In the News

Sunday, August 24, 2008
Washington Post Writers Group
“Back to the City” — Is This Its Moment?
by Neal Peirce

City or suburb? For decades that’s been the choice for most Americans. Suburbs have been the hands-down winners — by the millions, we’ve rushed to the urban edge.

But could we be on the cusp of an historic “back to the city” shift? The case is building.

Alan Ehrenhalt, executive editor of Governing Magazine, says we’re in the midst of a “demographic inversion.” Check such cities as Atlanta and Washington, he suggests — they’re beginning to resemble historic Vienna or Paris, the centuries-old pattern in which the people of means chose to live near the vital city centers, while the poor were left to live in the less expensive outskirts.

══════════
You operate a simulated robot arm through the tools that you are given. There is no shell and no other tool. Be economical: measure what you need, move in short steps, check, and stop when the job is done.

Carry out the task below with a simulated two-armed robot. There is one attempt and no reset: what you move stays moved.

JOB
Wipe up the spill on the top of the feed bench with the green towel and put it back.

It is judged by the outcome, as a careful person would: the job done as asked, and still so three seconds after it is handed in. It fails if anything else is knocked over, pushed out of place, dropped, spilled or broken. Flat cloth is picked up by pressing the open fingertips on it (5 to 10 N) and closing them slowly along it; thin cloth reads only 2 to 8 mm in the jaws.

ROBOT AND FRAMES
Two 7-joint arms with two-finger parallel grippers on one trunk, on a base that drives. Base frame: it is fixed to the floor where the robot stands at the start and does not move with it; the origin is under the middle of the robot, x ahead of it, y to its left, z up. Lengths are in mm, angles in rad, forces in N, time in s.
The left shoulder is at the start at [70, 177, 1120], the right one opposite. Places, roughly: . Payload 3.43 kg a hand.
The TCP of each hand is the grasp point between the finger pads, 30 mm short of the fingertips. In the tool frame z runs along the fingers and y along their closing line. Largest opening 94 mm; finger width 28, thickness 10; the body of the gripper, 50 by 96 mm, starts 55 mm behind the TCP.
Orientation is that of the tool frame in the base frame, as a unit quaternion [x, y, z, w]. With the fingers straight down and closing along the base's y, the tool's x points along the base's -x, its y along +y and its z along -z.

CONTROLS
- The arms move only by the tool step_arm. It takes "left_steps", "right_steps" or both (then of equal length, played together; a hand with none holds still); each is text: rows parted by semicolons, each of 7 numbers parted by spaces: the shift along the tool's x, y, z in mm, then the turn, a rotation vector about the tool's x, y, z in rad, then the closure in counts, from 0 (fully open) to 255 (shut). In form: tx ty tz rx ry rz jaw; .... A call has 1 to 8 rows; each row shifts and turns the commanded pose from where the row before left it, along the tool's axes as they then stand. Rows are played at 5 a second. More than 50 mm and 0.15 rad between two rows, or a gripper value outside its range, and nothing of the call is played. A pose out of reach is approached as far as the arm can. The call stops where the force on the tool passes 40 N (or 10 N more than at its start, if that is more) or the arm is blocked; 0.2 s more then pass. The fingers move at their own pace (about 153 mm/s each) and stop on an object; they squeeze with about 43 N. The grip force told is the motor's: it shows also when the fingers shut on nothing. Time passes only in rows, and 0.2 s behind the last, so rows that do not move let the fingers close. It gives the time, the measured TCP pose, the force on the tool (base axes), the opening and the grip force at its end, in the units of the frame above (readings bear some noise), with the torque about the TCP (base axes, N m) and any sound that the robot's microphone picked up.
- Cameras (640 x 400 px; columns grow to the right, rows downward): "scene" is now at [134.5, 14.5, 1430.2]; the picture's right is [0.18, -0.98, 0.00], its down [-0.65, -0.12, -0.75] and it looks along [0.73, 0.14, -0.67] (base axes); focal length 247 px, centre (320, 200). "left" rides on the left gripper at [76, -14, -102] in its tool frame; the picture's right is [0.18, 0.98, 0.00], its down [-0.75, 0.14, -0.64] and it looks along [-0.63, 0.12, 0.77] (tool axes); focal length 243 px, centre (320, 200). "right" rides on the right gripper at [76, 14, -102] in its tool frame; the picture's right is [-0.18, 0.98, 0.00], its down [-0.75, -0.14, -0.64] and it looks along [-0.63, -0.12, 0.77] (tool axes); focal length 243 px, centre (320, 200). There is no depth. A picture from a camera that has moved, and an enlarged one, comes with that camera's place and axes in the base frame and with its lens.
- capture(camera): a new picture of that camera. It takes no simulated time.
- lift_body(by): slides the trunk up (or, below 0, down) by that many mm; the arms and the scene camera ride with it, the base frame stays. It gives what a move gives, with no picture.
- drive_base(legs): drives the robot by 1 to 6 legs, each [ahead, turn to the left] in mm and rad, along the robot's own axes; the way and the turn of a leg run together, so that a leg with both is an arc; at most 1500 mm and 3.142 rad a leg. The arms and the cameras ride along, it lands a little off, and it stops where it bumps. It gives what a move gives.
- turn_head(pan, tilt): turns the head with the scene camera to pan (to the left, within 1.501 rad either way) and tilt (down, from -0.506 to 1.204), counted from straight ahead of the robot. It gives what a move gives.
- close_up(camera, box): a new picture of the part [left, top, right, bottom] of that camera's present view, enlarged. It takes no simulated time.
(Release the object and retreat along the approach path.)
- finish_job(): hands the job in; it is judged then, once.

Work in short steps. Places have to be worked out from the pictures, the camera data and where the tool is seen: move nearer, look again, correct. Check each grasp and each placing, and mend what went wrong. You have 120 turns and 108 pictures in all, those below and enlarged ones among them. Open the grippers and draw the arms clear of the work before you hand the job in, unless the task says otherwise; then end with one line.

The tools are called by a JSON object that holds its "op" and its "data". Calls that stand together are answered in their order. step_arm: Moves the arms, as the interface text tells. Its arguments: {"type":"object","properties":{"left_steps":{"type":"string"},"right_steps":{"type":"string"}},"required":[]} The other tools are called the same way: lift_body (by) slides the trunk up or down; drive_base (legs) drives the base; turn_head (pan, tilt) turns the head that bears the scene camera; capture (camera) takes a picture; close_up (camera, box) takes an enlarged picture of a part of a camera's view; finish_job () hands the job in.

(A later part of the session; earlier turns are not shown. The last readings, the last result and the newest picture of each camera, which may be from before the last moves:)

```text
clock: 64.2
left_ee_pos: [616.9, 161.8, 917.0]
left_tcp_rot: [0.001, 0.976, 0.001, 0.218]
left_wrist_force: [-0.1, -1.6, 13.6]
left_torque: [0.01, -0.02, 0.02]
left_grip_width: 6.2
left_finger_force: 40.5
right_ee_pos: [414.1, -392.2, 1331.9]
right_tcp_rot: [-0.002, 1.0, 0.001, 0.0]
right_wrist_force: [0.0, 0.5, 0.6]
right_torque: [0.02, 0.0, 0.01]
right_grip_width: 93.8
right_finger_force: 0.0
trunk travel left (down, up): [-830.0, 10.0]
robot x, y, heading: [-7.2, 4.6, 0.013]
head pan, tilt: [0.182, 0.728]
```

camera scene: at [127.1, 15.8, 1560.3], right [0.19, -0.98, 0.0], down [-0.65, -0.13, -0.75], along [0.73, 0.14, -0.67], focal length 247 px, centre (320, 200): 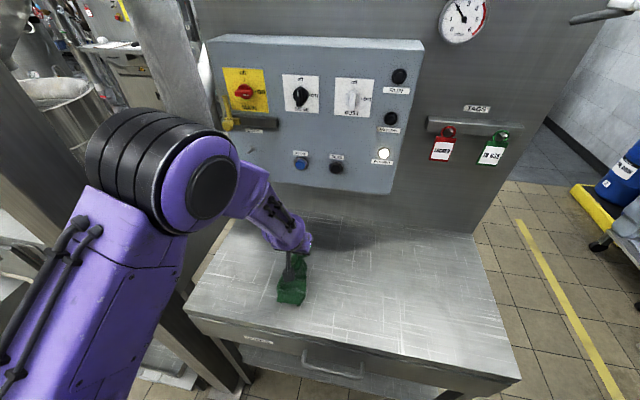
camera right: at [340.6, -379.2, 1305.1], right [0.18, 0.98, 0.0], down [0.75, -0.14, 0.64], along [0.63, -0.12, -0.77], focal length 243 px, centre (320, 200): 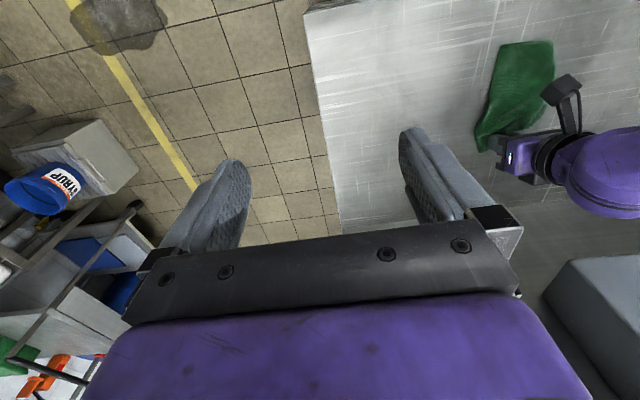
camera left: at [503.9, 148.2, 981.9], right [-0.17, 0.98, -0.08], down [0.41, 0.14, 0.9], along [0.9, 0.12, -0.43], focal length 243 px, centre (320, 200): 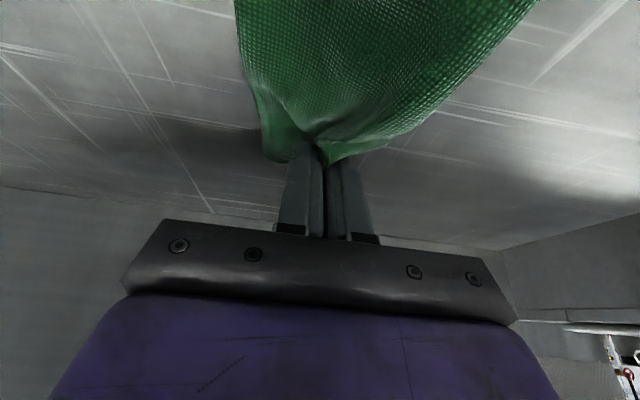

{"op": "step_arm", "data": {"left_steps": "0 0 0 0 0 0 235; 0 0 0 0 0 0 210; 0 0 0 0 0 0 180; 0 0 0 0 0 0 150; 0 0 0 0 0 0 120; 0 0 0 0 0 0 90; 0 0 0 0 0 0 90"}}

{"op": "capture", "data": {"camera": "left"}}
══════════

Atlanta, for example, is seeing so many better-off whites move in that its decades-old status as a predominantly black and low-income city may soon be reversed. Conversely, suburban Clayton and DeKalb Counties are already registering black majorities while simultaneously serving as immigrant gateways.

A parallel switch has been underway in Washington, D.C. for several years as young professionals have poured into neighborhoods such as the 14th and U Street corridors that were an epicenter of the 1968 riots. Chicago has registered sensational gains in downtown living. The same phenomenon is being registered continent wide — strong on the West Coast, even cropping up in such Sunbelt cities as Charlotte and Houston.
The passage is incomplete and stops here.